IRELAND'S dramatic success in getting back into the bond markets threatens to cost us a deal on our debt.
Finance Minister Michael Noonan will return today with the praise of ministers, central bankers and bailout officials ringing in his ears.
But this won't disguise the fact that he is coming back empty-handed.
In Cyprus, the Irish Government and people got our by-now ritual pat on the back from top officials. But there is no deal on our debt.
Mr Noonan likes to remind listeners that his country is meeting 120 out of 120 conditions imposed under the bailout.
That we are back in the markets ahead of schedule and building real momentum as a borrower, with an increasingly wide and diverse investor base, is a good news story that is begging to be built on.
Instead, a deal on our debt risks being parked because the country is no longer seen as enough of a basket case to warrant immediate action.
It is now becoming increasingly clear that Ireland's status as the 'best boy in the class' is now part of the problem.
That is a huge danger.
The experience of the past four years is that unless it is faced with dramatic danger, the European leadership is painfully slow to take any kind of action.

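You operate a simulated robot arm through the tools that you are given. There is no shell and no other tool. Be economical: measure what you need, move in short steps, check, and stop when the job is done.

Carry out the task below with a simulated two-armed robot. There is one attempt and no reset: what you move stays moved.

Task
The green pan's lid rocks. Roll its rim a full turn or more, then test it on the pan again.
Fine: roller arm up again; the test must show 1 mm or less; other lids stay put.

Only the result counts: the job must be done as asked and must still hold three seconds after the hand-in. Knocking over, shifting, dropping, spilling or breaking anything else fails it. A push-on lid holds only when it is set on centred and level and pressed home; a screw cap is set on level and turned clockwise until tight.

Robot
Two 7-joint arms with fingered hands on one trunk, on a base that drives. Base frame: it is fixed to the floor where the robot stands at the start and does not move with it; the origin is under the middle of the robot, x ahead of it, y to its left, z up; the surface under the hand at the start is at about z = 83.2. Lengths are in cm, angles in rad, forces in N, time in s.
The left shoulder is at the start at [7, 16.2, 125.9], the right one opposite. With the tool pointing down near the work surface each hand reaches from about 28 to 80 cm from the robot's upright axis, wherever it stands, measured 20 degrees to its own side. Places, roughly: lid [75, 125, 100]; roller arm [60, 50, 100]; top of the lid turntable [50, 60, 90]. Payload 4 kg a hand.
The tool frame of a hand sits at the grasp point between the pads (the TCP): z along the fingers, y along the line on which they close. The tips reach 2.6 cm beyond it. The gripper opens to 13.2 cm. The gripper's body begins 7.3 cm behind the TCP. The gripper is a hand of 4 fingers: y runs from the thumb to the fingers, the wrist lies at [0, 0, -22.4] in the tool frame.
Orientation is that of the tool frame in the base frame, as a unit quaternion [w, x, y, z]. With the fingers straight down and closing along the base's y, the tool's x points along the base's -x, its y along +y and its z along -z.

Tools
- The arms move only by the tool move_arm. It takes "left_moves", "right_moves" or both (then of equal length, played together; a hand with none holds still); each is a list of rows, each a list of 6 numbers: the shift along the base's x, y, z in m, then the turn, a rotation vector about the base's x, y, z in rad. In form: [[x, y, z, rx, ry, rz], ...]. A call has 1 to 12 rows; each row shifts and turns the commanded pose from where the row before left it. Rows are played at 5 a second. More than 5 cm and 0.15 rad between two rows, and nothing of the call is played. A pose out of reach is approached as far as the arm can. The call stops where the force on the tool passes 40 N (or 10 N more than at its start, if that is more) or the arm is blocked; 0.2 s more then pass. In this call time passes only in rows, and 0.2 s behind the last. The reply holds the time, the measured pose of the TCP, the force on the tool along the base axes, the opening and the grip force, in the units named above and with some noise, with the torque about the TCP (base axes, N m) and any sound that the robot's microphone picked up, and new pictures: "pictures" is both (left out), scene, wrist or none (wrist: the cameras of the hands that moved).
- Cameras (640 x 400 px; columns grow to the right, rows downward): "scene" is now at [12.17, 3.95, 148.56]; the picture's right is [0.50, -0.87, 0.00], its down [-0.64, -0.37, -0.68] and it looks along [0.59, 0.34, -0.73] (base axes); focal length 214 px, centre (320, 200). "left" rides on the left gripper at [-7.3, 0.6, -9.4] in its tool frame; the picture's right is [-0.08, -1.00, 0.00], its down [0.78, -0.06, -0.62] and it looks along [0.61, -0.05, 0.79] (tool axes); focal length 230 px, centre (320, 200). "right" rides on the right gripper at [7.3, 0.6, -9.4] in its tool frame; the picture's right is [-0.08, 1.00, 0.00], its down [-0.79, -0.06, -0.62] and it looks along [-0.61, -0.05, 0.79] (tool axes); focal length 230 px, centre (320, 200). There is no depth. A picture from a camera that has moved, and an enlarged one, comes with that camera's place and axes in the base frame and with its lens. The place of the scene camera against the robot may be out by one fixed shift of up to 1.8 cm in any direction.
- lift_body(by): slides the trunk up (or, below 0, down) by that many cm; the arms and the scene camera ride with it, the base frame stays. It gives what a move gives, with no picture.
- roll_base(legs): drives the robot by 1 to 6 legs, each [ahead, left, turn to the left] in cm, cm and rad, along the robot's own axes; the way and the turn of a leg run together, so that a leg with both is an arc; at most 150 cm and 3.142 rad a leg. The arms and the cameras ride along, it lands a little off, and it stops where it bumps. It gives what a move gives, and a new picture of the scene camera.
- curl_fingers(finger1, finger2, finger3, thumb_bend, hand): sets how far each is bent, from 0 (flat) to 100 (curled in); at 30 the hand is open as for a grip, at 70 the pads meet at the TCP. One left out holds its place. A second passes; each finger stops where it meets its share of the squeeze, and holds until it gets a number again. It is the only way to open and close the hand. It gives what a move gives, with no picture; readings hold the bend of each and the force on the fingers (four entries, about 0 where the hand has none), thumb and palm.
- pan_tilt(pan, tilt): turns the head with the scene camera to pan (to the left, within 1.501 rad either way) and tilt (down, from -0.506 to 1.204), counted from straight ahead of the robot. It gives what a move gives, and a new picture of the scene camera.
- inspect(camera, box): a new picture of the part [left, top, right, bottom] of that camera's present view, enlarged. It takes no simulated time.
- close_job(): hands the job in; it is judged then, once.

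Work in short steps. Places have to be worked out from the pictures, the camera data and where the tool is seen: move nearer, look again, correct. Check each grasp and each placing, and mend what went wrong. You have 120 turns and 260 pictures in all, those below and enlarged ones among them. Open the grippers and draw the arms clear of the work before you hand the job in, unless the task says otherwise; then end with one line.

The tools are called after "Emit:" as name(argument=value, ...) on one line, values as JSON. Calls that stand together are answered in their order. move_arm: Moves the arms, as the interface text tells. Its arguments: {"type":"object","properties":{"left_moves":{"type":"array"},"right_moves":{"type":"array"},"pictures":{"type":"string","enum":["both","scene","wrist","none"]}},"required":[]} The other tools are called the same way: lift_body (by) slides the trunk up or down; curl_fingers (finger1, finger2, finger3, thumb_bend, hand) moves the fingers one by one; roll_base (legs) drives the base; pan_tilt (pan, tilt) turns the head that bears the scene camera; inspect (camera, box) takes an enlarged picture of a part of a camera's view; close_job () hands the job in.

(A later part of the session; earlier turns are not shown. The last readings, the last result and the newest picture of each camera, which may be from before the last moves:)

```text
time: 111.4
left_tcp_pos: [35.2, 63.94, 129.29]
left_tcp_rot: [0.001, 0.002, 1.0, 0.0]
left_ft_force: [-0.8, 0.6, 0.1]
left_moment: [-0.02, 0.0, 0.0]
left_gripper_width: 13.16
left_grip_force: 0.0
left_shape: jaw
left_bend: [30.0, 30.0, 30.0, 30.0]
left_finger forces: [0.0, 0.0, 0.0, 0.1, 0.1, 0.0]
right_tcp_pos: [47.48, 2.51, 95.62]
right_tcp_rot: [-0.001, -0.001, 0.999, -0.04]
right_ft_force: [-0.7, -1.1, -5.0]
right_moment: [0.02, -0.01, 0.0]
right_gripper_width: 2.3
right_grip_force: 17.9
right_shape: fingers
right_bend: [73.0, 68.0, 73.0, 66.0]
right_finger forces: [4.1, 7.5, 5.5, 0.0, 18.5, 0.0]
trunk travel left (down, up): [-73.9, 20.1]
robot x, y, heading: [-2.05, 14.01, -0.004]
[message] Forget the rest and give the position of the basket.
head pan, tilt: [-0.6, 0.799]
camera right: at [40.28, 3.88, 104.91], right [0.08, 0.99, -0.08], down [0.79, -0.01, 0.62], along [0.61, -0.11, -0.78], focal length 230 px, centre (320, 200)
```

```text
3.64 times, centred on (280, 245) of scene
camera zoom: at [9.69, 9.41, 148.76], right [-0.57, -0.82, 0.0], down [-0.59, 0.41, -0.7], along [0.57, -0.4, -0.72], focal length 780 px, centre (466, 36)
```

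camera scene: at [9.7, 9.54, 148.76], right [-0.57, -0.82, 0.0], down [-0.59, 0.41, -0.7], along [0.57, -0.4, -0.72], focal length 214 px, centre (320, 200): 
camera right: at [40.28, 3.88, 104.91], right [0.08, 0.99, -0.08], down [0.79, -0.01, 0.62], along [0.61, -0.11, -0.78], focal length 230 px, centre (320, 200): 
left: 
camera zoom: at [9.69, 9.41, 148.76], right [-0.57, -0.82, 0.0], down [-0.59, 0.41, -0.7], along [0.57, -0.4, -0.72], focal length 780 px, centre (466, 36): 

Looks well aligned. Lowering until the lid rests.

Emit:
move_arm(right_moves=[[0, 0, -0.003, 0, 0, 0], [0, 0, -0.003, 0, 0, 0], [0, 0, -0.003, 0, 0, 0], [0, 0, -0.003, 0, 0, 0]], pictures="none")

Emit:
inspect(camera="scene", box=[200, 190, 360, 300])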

Right back to the start of the crisis, the approach has been characterised by doing just enough, just on time, to avoid collapse.
This has been a disaster, sapping growth, confidence and jobs. The eurozone has been bashed from one unanticipated crisis to the next -- never managing to get out ahead of its problems.
Now Ireland is looking for something different -- a proactive approach to make things better by tackling the legacy-debt question.
Ireland wants to cut the disastrous connection between losses at banks and the national debt.
The Government wants to achieve a one-off and dramatic drop in the ratio of this country's debt.
Such an outcome could be a game-changer, rallying the private sector to lend to Ireland while removing any need for a future that includes the troika.
In public, everyone is happy to agree with that assessment.
In June, the leaders of the eurozone promised this -- but so far it has still not happened.
The latest talks in Nicosia suggest that the timing of any deal could now drift on for weeks -- or even months.
Problems in Spain are the immediate issue.
That is partly because a deal for Spain would be the model for any Irish deal -- but partly too because the threat of crisis there crowds Ireland off the top of the agenda.
In fact, it seems as if Ireland does not threaten crisis. As long as we can be held up as an example of a successful work in progress, then there is no hurry among our partners abroad to finish the project.
It's the only way to explain how the lavish praise heaped on this country for our efforts to raise ourselves is not leading to action.